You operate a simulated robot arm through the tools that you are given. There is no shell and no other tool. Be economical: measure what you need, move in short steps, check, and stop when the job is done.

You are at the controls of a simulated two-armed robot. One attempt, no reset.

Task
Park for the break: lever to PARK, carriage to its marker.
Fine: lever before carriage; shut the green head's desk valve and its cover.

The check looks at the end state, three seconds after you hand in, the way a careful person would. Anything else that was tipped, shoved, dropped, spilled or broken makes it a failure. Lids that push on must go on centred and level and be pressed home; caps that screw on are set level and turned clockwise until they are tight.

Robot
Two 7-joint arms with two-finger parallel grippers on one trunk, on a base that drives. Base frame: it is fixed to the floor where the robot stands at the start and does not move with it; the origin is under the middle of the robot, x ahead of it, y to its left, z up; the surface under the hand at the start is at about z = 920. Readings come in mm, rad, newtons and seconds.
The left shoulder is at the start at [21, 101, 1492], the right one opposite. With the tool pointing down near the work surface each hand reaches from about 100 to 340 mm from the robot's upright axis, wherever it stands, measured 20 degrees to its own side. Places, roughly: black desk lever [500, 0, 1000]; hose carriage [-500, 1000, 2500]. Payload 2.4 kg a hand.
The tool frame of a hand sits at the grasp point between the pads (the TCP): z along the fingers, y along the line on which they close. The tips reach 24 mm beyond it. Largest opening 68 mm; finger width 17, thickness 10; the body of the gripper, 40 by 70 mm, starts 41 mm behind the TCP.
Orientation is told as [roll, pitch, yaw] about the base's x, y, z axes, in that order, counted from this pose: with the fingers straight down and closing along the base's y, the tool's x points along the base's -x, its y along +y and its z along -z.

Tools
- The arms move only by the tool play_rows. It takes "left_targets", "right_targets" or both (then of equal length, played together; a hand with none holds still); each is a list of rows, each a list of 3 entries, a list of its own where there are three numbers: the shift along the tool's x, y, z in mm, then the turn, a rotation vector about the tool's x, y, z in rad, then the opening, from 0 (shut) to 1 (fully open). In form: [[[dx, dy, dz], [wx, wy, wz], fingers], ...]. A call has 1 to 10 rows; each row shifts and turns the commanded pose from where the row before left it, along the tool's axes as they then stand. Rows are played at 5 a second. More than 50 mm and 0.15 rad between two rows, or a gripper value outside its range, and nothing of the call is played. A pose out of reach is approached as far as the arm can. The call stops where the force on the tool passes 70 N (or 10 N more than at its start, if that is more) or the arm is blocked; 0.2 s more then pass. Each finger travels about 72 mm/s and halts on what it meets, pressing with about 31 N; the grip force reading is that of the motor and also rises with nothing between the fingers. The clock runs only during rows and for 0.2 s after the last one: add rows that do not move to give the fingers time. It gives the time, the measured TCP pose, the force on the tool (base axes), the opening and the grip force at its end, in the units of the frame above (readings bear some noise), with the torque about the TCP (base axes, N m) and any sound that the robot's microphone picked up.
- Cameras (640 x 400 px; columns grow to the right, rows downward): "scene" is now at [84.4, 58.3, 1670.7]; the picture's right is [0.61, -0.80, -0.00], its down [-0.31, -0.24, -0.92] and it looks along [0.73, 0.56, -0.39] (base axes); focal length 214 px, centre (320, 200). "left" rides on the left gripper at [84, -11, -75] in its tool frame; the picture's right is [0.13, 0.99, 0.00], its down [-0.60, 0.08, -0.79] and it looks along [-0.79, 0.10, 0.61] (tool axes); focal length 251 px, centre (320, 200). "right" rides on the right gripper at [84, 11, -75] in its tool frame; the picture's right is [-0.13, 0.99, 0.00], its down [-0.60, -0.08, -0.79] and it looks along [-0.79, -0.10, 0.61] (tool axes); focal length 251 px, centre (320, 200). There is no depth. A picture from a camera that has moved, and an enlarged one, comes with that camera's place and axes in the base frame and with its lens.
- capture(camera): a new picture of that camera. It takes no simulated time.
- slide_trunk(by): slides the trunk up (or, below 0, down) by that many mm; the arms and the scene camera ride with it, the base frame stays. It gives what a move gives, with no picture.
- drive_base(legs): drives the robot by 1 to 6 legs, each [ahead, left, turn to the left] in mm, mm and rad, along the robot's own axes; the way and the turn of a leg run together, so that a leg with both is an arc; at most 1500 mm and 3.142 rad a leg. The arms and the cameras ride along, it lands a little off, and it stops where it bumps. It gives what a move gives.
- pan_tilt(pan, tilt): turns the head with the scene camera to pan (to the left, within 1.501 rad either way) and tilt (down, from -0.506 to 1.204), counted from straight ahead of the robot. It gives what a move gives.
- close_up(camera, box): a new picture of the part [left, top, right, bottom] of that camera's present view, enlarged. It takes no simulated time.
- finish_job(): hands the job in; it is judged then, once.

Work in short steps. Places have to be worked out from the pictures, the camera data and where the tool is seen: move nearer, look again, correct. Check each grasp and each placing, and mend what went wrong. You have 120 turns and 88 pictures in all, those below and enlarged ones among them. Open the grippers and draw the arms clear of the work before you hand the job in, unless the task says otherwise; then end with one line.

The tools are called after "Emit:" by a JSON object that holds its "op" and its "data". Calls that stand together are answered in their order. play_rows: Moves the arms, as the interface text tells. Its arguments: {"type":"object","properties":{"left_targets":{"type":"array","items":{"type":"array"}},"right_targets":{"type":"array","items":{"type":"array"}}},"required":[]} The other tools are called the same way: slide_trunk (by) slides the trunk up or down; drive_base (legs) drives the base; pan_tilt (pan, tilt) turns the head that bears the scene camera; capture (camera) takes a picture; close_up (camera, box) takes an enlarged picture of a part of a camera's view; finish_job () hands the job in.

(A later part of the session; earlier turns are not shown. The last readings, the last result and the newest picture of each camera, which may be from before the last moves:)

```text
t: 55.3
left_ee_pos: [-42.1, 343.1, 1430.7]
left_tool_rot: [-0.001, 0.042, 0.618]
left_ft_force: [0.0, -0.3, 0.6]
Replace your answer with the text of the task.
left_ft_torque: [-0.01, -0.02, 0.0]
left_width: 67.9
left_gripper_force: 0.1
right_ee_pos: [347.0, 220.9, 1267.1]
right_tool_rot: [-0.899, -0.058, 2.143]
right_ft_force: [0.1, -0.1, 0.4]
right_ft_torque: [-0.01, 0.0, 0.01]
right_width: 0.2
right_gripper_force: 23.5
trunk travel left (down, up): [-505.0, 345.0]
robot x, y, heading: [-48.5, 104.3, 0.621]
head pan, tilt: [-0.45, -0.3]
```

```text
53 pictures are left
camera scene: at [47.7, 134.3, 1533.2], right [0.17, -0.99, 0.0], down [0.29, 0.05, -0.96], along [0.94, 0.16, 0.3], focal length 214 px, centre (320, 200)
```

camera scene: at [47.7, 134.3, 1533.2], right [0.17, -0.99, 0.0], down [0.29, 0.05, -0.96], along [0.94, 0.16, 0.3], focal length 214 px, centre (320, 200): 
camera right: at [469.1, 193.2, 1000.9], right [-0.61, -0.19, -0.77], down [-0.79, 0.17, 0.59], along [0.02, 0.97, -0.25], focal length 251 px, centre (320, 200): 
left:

= = = =

- _Aim_
Extract all of the data shown above and repeat it verbatim.

- _Final result_
You operate a simulated robot arm through the tools that you are given. There is no shell and no other tool. Be economical: measure what you need, move in short steps, check, and stop when the job is done.

You are at the controls of a simulated two-armed robot. One attempt, no reset.

Task
Park for the break: lever to PARK, carriage to its marker.
Fine: lever before carriage; shut the green head's desk valve and its cover.

The check looks at the end state, three seconds after you hand in, the way a careful person would. Anything else that was tipped, shoved, dropped, spilled or broken makes it a failure. Lids that push on must go on centred and level and be pressed home; caps that screw on are set level and turned clockwise until they are tight.

Robot
Two 7-joint arms with two-finger parallel grippers on one trunk, on a base that drives. Base frame: it is fixed to the floor where the robot stands at the start and does not move with it; the origin is under the middle of the robot, x ahead of it, y to its left, z up; the surface under the hand at the start is at about z = 920. Readings come in mm, rad, newtons and seconds.
The left shoulder is at the start at [21, 101, 1492], the right one opposite. With the tool pointing down near the work surface each hand reaches from about 100 to 340 mm from the robot's upright axis, wherever it stands, measured 20 degrees to its own side. Places, roughly: black desk lever [500, 0, 1000]; hose carriage [-500, 1000, 2500]. Payload 2.4 kg a hand.
The tool frame of a hand sits at the grasp point between the pads (the TCP): z along the fingers, y along the line on which they close. The tips reach 24 mm beyond it. Largest opening 68 mm; finger width 17, thickness 10; the body of the gripper, 40 by 70 mm, starts 41 mm behind the TCP.
Orientation is told as [roll, pitch, yaw] about the base's x, y, z axes, in that order, counted from this pose: with the fingers straight down and closing along the base's y, the tool's x points along the base's -x, its y along +y and its z along -z.

Tools
- The arms move only by the tool play_rows. It takes "left_targets", "right_targets" or both (then of equal length, played together; a hand with none holds still); each is a list of rows, each a list of 3 entries, a list of its own where there are three numbers: the shift along the tool's x, y, z in mm, then the turn, a rotation vector about the tool's x, y, z in rad, then the opening, from 0 (shut) to 1 (fully open). In form: [[[dx, dy, dz], [wx, wy, wz], fingers], ...]. A call has 1 to 10 rows; each row shifts and turns the commanded pose from where the row before left it, along the tool's axes as they then stand. Rows are played at 5 a second. More than 50 mm and 0.15 rad between two rows, or a gripper value outside its range, and nothing of the call is played. A pose out of reach is approached as far as the arm can. The call stops where the force on the tool passes 70 N (or 10 N more than at its start, if that is more) or the arm is blocked; 0.2 s more then pass. Each finger travels about 72 mm/s and halts on what it meets, pressing with about 31 N; the grip force reading is that of the motor and also rises with nothing between the fingers. The clock runs only during rows and for 0.2 s after the last one: add rows that do not move to give the fingers time. It gives the time, the measured TCP pose, the force on the tool (base axes), the opening and the grip force at its end, in the units of the frame above (readings bear some noise), with the torque about the TCP (base axes, N m) and any sound that the robot's microphone picked up.
- Cameras (640 x 400 px; columns grow to the right, rows downward): "scene" is now at [84.4, 58.3, 1670.7]; the picture's right is [0.61, -0.80, -0.00], its down [-0.31, -0.24, -0.92] and it looks along [0.73, 0.56, -0.39] (base axes); focal length 214 px, centre (320, 200). "left" rides on the left gripper at [84, -11, -75] in its tool frame; the picture's right is [0.13, 0.99, 0.00], its down [-0.60, 0.08, -0.79] and it looks along [-0.79, 0.10, 0.61] (tool axes); focal length 251 px, centre (320, 200). "right" rides on the right gripper at [84, 11, -75] in its tool frame; the picture's right is [-0.13, 0.99, 0.00], its down [-0.60, -0.08, -0.79] and it looks along [-0.79, -0.10, 0.61] (tool axes); focal length 251 px, centre (320, 200). There is no depth. A picture from a camera that has moved, and an enlarged one, comes with that camera's place and axes in the base frame and with its lens.
- capture(camera): a new picture of that camera. It takes no simulated time.
- slide_trunk(by): slides the trunk up (or, below 0, down) by that many mm; the arms and the scene camera ride with it, the base frame stays. It gives what a move gives, with no picture.
- drive_base(legs): drives the robot by 1 to 6 legs, each [ahead, left, turn to the left] in mm, mm and rad, along the robot's own axes; the way and the turn of a leg run together, so that a leg with both is an arc; at most 1500 mm and 3.142 rad a leg. The arms and the cameras ride along, it lands a little off, and it stops where it bumps. It gives what a move gives.
- pan_tilt(pan, tilt): turns the head with the scene camera to pan (to the left, within 1.501 rad either way) and tilt (down, from -0.506 to 1.204), counted from straight ahead of the robot. It gives what a move gives.
- close_up(camera, box): a new picture of the part [left, top, right, bottom] of that camera's present view, enlarged. It takes no simulated time.
- finish_job(): hands the job in; it is judged then, once.

Work in short steps. Places have to be worked out from the pictures, the camera data and where the tool is seen: move nearer, look again, correct. Check each grasp and each placing, and mend what went wrong. You have 120 turns and 88 pictures in all, those below and enlarged ones among them. Open the grippers and draw the arms clear of the work before you hand the job in, unless the task says otherwise; then end with one line.

The tools are called after "Emit:" by a JSON object that holds its "op" and its "data". Calls that stand together are answered in their order. play_rows: Moves the arms, as the interface text tells. Its arguments: {"type":"object","properties":{"left_targets":{"type":"array","items":{"type":"array"}},"right_targets":{"type":"array","items":{"type":"array"}}},"required":[]} The other tools are called the same way: slide_trunk (by) slides the trunk up or down; drive_base (legs) drives the base; pan_tilt (pan, tilt) turns the head that bears the scene camera; capture (camera) takes a picture; close_up (camera, box) takes an enlarged picture of a part of a camera's view; finish_job () hands the job in.

(A later part of the session; earlier turns are not shown. The last readings, the last result and the newest picture of each camera, which may be from before the last moves:)

```text
t: 55.3
left_ee_pos: [-42.1, 343.1, 1430.7]
left_tool_rot: [-0.001, 0.042, 0.618]
left_ft_force: [0.0, -0.3, 0.6]
Replace your answer with the text of the task.
left_ft_torque: [-0.01, -0.02, 0.0]
left_width: 67.9
left_gripper_force: 0.1
right_ee_pos: [347.0, 220.9, 1267.1]
right_tool_rot: [-0.899, -0.058, 2.143]
right_ft_force: [0.1, -0.1, 0.4]
right_ft_torque: [-0.01, 0.0, 0.01]
right_width: 0.2
right_gripper_force: 23.5
trunk travel left (down, up): [-505.0, 345.0]
robot x, y, heading: [-48.5, 104.3, 0.621]
head pan, tilt: [-0.45, -0.3]
```

```text
53 pictures are left
camera scene: at [47.7, 134.3, 1533.2], right [0.17, -0.99, 0.0], down [0.29, 0.05, -0.96], along [0.94, 0.16, 0.3], focal length 214 px, centre (320, 200)
```

camera scene: at [47.7, 134.3, 1533.2], right [0.17, -0.99, 0.0], down [0.29, 0.05, -0.96], along [0.94, 0.16, 0.3], focal length 214 px, centre (320, 200): 
camera right: at [469.1, 193.2, 1000.9], right [-0.61, -0.19, -0.77], down [-0.79, 0.17, 0.59], along [0.02, 0.97, -0.25], focal length 251 px, centre (320, 200): 
left:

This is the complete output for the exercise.